A group that rents Los Alamitos Race Course in Cypress 10 weeks a year for quarter-horse racing has asked for a court order blocking its landlord's plans for a $100-million development project near the track.
The Horsemen's Quarter Horse Racing Assn. claims that the development plans of Hollywood Park Realty Enterprises Inc. would "interfere with or destroy" its lease, according to a lawsuit filed Friday in Orange County Superior Court.
Cypress Mayor Otto J. Lacayo said he was surprised by the court challenge to the development proposal, which he called important to the city. The City Council had scheduled a final vote on the proposals Monday.
The association sought a court order Friday that would block the building plans of Hollywood Park. In 1984, Hollywood Park in Inglewood bought the track and 300 acres of surrounding land for $58 million.
Hollywood Park has announced deals to develop three parcels of land covering 160 acres surrounding the track. Officials said the development--which would involve a combination of land sales and joint-venture projects--is needed to pay off the debt Hollywood Park incurred to purchase the track.
The development would include a hotel and light industry, as well as office and retail space.
'Fly on an Elephant'
The lawsuit is like "a fly on an elephant," according to Neil Papiano, lawyer and spokesman for Hollywood Park Realty. Papiano said he is confident the suit will not delay the $100-million development package on the largest undeveloped parcel of land in northwest Orange County.
The horsemen's association claims that the developments--principally that of land at the northwest corner of Katella Avenue and Walker Street--will interfere with the lease by:
- Eliminating two gates to the track, on Katella and Walker.
- Destroying part of the parking lot, requiring a reconfiguration that will "severely restrict traffic flow and cause congestion that will discourage patronage."
- Eliminating landscaping and destroying the "aesthetic appeal" of the track.

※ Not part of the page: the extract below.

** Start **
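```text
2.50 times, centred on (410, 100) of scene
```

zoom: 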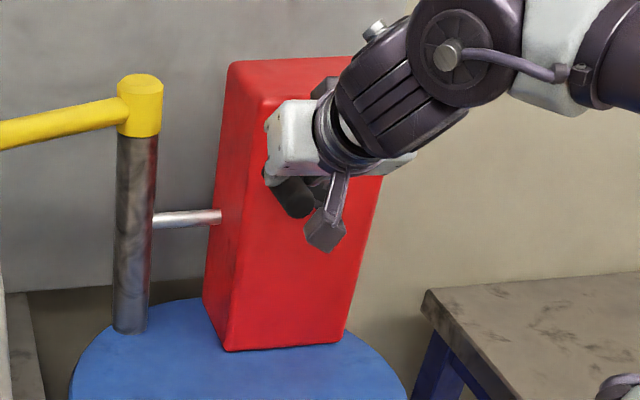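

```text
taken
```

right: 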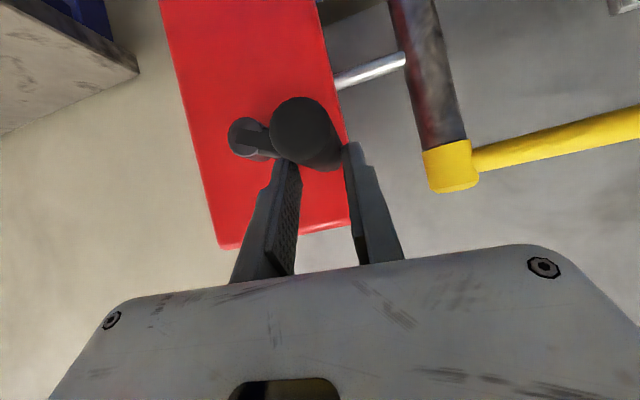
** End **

The association is requesting a court finding that its lease would be affected by the development plans and is seeking an order blocking the projects.
Papiano said Hollywood Park has plans for more than $5 million in improvements to the track facilities, including replacing the existing clubhouse and the construction of a turf club. He said parking would be increased by 10% to 20% if development plans are approved.
"Either it's just for harassment, or they don't understand what's being proposed," Papiano said of the lawsuit.
"This catches me totally cold," Mayor Lacayo said. "I understood (that) the horsemen were under the impression that a portion of the current parking lot that has not been used would be rezoned."
Lacayo said the development around the track is "definitely important" to the city. The city has no interest in the land, but tax revenues it now receives from all 300 acres amount to about $750,000 annually, mainly from the track. Lacayo said future tax revenues are estimated at $900,000 a year on just one 10-acre portion of the property planned for development.
Suit to Determine Rights
Racing association vice president James S. Smith said the lease dispute made it "necessary to file a lawsuit to have the court determine what our rights really are."
"The park is attempting to sell for development property which we have under lease," Smith said. "We are particularly concerned about plans now before the City of Cypress to develop part of our existing parking lot."
Los Alamitos is used more than 200 days annually. The association leases the track for 10 weeks each year for quarter-horse racing. The remainder of the racing dates are staged by Hollywood Park and the Orange County Fair.
"We want to make sure our lease rights are enforced," Smith said. "We have been a substantial tenant for 15 years. Our only objective is to see Los Alamitos is developed into a first-class facility for our patrons and our industry."
Lacayo said he understood that a portion of the development package includes a commitment by Hollywood Park to make substantial improvements at the Los Alamitos track. The track is in about the same condition as it was at the time of Hollywood Park's purchase.
"One of the specific requirements we're asking Hollywood Park for is a development agreement that requires some of the proceeds from the sale would be put back into improving the race track," Lacayo said.
"Hollywood Park has presented plans for improvements to the clubhouse," Lacayo said. "We're looking for a commitment on paper that as land is sold off money will be put back into the race track to improve it."
Two weeks ago, the secretary of the California Horse Racing Board severely criticized Hollywood Park's operation of harness racing at Los Alamitos. In a letter from the board, security, staffing and quality of publicity were criticized. Papiano said the letter was a routine list of suggested improvements in park operations.